*Problem details*
Copy all lines below exactly as written. Leave pictures out. Format the lines as a JSON array of strings and drop empty lines.

*Given material*
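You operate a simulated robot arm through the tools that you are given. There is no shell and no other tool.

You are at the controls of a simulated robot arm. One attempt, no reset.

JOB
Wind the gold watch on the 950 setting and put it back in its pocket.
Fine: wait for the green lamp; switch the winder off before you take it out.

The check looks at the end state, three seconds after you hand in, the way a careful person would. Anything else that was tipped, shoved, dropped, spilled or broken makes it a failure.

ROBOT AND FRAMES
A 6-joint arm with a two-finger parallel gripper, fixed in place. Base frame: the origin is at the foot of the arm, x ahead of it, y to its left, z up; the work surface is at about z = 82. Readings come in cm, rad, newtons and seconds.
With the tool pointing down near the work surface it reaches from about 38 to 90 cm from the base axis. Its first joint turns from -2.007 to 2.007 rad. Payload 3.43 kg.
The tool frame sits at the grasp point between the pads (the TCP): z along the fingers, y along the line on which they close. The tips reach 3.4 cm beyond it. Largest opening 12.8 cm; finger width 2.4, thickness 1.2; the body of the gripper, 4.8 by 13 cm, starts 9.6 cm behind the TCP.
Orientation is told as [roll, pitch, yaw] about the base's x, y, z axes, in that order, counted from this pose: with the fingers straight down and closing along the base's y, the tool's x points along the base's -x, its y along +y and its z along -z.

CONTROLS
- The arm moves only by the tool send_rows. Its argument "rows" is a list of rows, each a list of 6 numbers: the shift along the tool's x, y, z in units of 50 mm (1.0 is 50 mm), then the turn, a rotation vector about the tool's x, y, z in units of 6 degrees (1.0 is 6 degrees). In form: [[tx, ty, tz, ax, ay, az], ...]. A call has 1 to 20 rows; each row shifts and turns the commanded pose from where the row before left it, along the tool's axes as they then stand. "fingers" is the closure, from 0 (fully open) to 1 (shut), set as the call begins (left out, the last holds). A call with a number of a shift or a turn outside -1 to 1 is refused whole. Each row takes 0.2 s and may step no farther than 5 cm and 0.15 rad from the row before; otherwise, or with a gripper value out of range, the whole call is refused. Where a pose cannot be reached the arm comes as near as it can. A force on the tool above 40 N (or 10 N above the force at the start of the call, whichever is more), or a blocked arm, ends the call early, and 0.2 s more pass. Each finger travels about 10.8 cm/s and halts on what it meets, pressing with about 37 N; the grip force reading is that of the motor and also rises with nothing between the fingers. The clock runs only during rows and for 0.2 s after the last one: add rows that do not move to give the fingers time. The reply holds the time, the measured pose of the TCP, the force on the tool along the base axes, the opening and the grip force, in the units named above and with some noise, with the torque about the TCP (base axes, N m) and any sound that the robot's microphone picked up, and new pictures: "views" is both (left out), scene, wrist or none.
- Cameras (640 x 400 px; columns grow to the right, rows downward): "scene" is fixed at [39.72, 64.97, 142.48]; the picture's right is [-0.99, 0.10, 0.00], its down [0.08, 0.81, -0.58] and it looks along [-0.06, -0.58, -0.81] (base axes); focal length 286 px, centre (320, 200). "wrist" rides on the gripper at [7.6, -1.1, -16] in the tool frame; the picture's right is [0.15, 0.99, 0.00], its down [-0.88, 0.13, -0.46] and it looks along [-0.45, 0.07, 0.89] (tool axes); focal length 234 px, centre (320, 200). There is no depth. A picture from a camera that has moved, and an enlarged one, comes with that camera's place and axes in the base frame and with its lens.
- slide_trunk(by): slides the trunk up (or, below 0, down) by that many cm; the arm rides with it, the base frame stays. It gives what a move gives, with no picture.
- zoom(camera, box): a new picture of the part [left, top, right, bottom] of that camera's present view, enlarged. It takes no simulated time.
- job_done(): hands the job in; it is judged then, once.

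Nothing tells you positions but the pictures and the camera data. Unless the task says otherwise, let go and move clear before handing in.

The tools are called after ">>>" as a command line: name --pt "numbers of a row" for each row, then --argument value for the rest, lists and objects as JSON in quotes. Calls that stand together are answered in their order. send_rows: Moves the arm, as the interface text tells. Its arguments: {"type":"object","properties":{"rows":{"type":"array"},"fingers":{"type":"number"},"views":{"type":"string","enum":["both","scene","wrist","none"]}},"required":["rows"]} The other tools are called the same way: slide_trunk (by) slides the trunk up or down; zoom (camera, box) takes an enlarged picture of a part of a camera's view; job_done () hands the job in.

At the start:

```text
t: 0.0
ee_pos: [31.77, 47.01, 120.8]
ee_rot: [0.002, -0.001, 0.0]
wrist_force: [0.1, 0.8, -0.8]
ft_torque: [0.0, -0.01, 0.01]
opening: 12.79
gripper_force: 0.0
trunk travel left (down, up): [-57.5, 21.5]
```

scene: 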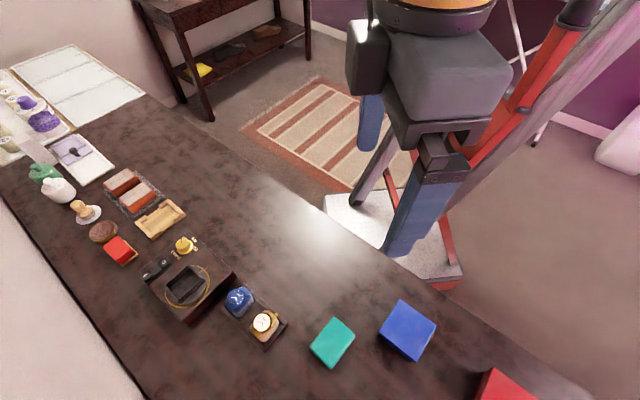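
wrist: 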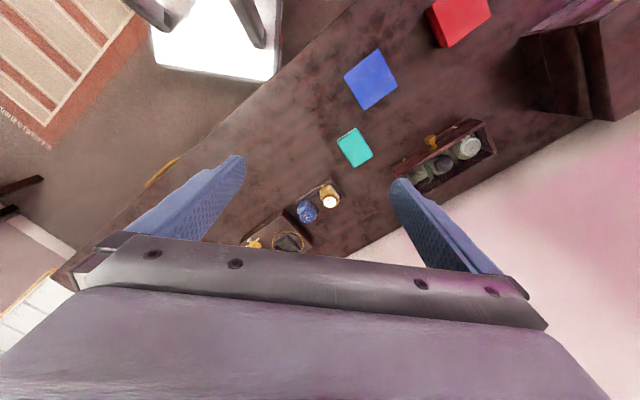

*Answer to this problem*
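[
  "You operate a simulated robot arm through the tools that you are given. There is no shell and no other tool.",
  "You are at the controls of a simulated robot arm. One attempt, no reset.",
  "JOB",
  "Wind the gold watch on the 950 setting and put it back in its pocket.",
  "Fine: wait for the green lamp; switch the winder off before you take it out.",
  "The check looks at the end state, three seconds after you hand in, the way a careful person would. Anything else that was tipped, shoved, dropped, spilled or broken makes it a failure.",
  "ROBOT AND FRAMES",
  "A 6-joint arm with a two-finger parallel gripper, fixed in place. Base frame: the origin is at the foot of the arm, x ahead of it, y to its left, z up; the work surface is at about z = 82. Readings come in cm, rad, newtons and seconds.",
  "With the tool pointing down near the work surface it reaches from about 38 to 90 cm from the base axis. Its first joint turns from -2.007 to 2.007 rad. Payload 3.43 kg.",
  "The tool frame sits at the grasp point between the pads (the TCP): z along the fingers, y along the line on which they close. The tips reach 3.4 cm beyond it. Largest opening 12.8 cm; finger width 2.4, thickness 1.2; the body of the gripper, 4.8 by 13 cm, starts 9.6 cm behind the TCP.",
  "Orientation is told as [roll, pitch, yaw] about the base's x, y, z axes, in that order, counted from this pose: with the fingers straight down and closing along the base's y, the tool's x points along the base's -x, its y along +y and its z along -z.",
  "CONTROLS",
  "- The arm moves only by the tool send_rows. Its argument \"rows\" is a list of rows, each a list of 6 numbers: the shift along the tool's x, y, z in units of 50 mm (1.0 is 50 mm), then the turn, a rotation vector about the tool's x, y, z in units of 6 degrees (1.0 is 6 degrees). In form: [[tx, ty, tz, ax, ay, az], ...]. A call has 1 to 20 rows; each row shifts and turns the commanded pose from where the row before left it, along the tool's axes as they then stand. \"fingers\" is the closure, from 0 (fully open) to 1 (shut), set as the call begins (left out, the last holds). A call with a number of a shift or a turn outside -1 to 1 is refused whole. Each row takes 0.2 s and may step no farther than 5 cm and 0.15 rad from the row before; otherwise, or with a gripper value out of range, the whole call is refused. Where a pose cannot be reached the arm comes as near as it can. A force on the tool above 40 N (or 10 N above the force at the start of the call, whichever is more), or a blocked arm, ends the call early, and 0.2 s more pass. Each finger travels about 10.8 cm/s and halts on what it meets, pressing with about 37 N; the grip force reading is that of the motor and also rises with nothing between the fingers. The clock runs only during rows and for 0.2 s after the last one: add rows that do not move to give the fingers time. The reply holds the time, the measured pose of the TCP, the force on the tool along the base axes, the opening and the grip force, in the units named above and with some noise, with the torque about the TCP (base axes, N m) and any sound that the robot's microphone picked up, and new pictures: \"views\" is both (left out), scene, wrist or none.",
  "- Cameras (640 x 400 px; columns grow to the right, rows downward): \"scene\" is fixed at [39.72, 64.97, 142.48]; the picture's right is [-0.99, 0.10, 0.00], its down [0.08, 0.81, -0.58] and it looks along [-0.06, -0.58, -0.81] (base axes); focal length 286 px, centre (320, 200). \"wrist\" rides on the gripper at [7.6, -1.1, -16] in the tool frame; the picture's right is [0.15, 0.99, 0.00], its down [-0.88, 0.13, -0.46] and it looks along [-0.45, 0.07, 0.89] (tool axes); focal length 234 px, centre (320, 200). There is no depth. A picture from a camera that has moved, and an enlarged one, comes with that camera's place and axes in the base frame and with its lens.",
  "- slide_trunk(by): slides the trunk up (or, below 0, down) by that many cm; the arm rides with it, the base frame stays. It gives what a move gives, with no picture.",
  "- zoom(camera, box): a new picture of the part [left, top, right, bottom] of that camera's present view, enlarged. It takes no simulated time.",
  "- job_done(): hands the job in; it is judged then, once.",
  "Nothing tells you positions but the pictures and the camera data. Unless the task says otherwise, let go and move clear before handing in.",
  "The tools are called after \">>>\" as a command line: name --pt \"numbers of a row\" for each row, then --argument value for the rest, lists and objects as JSON in quotes. Calls that stand together are answered in their order. send_rows: Moves the arm, as the interface text tells. Its arguments: {\"type\":\"object\",\"properties\":{\"rows\":{\"type\":\"array\"},\"fingers\":{\"type\":\"number\"},\"views\":{\"type\":\"string\",\"enum\":[\"both\",\"scene\",\"wrist\",\"none\"]}},\"required\":[\"rows\"]} The other tools are called the same way: slide_trunk (by) slides the trunk up or down; zoom (camera, box) takes an enlarged picture of a part of a camera's view; job_done () hands the job in.",
  "At the start:",
  "```text",
  "t: 0.0",
  "ee_pos: [31.77, 47.01, 120.8]",
  "ee_rot: [0.002, -0.001, 0.0]",
  "wrist_force: [0.1, 0.8, -0.8]",
  "ft_torque: [0.0, -0.01, 0.01]",
  "opening: 12.79",
  "gripper_force: 0.0",
  "trunk travel left (down, up): [-57.5, 21.5]",
  "```",
  "scene: ",
  "wrist: "
]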